Angst essen Seele auf!

Foto: Refugee Protest March - Still on the Move!

Wie bereits berichtet, gibt es im Internet und Zeitungen eine Menge rassistischer Artikel und Kommentare über das Refugee-Camp bzw. den Refugee-March in Wien. Dabei gibt es vor allem 4 verschiedene Argumentationsmuster, die dabei immer wieder variiert werden, die ich im folgenden kurz vorstellen und widerlegen möchte.

 

1., Die Flüchtlinge sollen froh sein, dass sie hier sind und keine Forderungen stellen.

Ein sehr bequemes Argument, kann mensch sich doch in seinenRassismus noch gutmenschlich fühlen-repressive Toleranz. Wer sich auch nur ein bisschen mit der Situation von Asylwerber_innen beschäftigt, wer z.B. zum Camp kommt und dort mit Leuten quatscht, weiß, welcher Humbug dieses Argument ist. Isoliert und zum Nichtstun verdonnert in überfüllten Lagern in Angst vor einer jederzeit möglichen Abschiebung zu leben, ist wahrlich kein Honiglecken!

2., Vielen Österreicher_innen geht es schlechter.

Beispielsweise werden hier Obdachlose und Mindestpensionist_innen genannt. Ein unfaires Argument, da hier versucht wird, verschiedene marginalisierte Gruppen gegeneinander auszuspielen. Flüchtlinge sind nicht daran schuld, dass in einer der reichsten Städte der Welt viele Obdachlose gibt!
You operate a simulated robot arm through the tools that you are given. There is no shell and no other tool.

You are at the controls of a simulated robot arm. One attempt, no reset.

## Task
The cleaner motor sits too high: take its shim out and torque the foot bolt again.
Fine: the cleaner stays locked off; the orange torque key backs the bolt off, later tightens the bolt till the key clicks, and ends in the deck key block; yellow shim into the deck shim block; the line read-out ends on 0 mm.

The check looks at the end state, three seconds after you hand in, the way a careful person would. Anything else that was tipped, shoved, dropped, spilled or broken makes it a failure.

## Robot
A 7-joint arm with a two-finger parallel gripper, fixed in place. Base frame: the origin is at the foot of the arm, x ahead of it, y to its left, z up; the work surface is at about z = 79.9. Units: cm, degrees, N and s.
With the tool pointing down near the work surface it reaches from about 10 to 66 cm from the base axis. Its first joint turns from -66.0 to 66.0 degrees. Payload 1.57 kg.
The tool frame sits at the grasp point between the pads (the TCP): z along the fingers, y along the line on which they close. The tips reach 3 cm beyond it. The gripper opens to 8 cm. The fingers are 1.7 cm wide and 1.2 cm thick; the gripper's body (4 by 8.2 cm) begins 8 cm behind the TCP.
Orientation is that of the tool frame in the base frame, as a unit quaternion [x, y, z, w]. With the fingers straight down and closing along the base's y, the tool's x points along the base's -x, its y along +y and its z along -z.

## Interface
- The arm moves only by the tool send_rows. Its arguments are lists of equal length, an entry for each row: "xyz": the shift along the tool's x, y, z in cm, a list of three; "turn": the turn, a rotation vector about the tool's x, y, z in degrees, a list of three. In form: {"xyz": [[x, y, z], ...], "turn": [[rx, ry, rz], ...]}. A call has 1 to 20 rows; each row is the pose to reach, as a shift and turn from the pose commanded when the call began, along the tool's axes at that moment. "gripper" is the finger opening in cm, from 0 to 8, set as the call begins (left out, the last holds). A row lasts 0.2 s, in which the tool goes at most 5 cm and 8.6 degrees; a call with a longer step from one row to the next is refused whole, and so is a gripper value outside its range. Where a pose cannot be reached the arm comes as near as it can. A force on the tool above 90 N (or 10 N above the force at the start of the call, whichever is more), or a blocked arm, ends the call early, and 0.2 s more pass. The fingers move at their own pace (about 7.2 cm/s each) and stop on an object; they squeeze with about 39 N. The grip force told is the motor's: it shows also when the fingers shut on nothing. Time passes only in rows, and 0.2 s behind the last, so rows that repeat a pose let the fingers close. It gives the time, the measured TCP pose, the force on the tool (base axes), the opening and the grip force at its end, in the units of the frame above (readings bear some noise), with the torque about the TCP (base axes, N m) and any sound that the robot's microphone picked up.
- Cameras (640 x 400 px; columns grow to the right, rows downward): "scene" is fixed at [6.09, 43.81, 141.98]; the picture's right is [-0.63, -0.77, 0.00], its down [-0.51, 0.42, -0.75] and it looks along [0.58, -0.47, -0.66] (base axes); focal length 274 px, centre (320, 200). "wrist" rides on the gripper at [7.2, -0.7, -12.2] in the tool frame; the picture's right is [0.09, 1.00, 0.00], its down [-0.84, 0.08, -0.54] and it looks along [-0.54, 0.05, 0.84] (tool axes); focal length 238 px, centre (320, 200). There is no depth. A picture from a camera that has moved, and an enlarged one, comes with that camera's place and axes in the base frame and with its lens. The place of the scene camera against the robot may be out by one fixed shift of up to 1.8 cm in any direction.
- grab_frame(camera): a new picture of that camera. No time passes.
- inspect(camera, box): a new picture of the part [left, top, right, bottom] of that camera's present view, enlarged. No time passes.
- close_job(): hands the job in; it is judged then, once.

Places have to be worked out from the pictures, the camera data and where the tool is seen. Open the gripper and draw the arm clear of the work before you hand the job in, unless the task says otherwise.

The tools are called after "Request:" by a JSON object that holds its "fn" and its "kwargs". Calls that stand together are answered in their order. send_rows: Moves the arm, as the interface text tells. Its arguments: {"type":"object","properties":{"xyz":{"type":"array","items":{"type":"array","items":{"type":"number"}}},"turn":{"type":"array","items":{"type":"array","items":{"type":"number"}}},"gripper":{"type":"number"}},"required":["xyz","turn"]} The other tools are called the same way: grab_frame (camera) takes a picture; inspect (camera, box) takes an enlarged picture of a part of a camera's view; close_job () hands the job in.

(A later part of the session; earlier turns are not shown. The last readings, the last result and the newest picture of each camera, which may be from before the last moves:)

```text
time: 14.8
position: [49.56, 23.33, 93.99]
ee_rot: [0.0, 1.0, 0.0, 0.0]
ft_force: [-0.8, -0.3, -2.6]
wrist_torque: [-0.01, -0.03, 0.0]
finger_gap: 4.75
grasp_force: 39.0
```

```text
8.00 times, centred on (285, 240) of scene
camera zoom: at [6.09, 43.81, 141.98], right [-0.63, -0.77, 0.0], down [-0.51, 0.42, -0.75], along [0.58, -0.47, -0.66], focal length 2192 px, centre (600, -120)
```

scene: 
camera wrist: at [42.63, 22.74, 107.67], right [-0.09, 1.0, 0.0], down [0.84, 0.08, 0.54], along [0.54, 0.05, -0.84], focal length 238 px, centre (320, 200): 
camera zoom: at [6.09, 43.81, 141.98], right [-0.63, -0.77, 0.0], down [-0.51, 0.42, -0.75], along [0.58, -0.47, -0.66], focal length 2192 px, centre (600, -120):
3., Die Forderungen sind abstrus.

Hier wird immer wieder die Forderung nach Gratis-Internet und TV mit SAT-Anlagen genannt. Hier fehlt der Blick fürs Wesentliche. Ohne Kontext macht z.B. diese Forderung wenig Sinn. Dahinter steckt jedoch das verständliche Bedürfnis, mit Familie, Freund_innen und Bekannte aus der Heimat in Kontakt zu bleiben.

4., Die Flüchtlinge werden von NGO´s/Aktivist*innen instrumentalisiert.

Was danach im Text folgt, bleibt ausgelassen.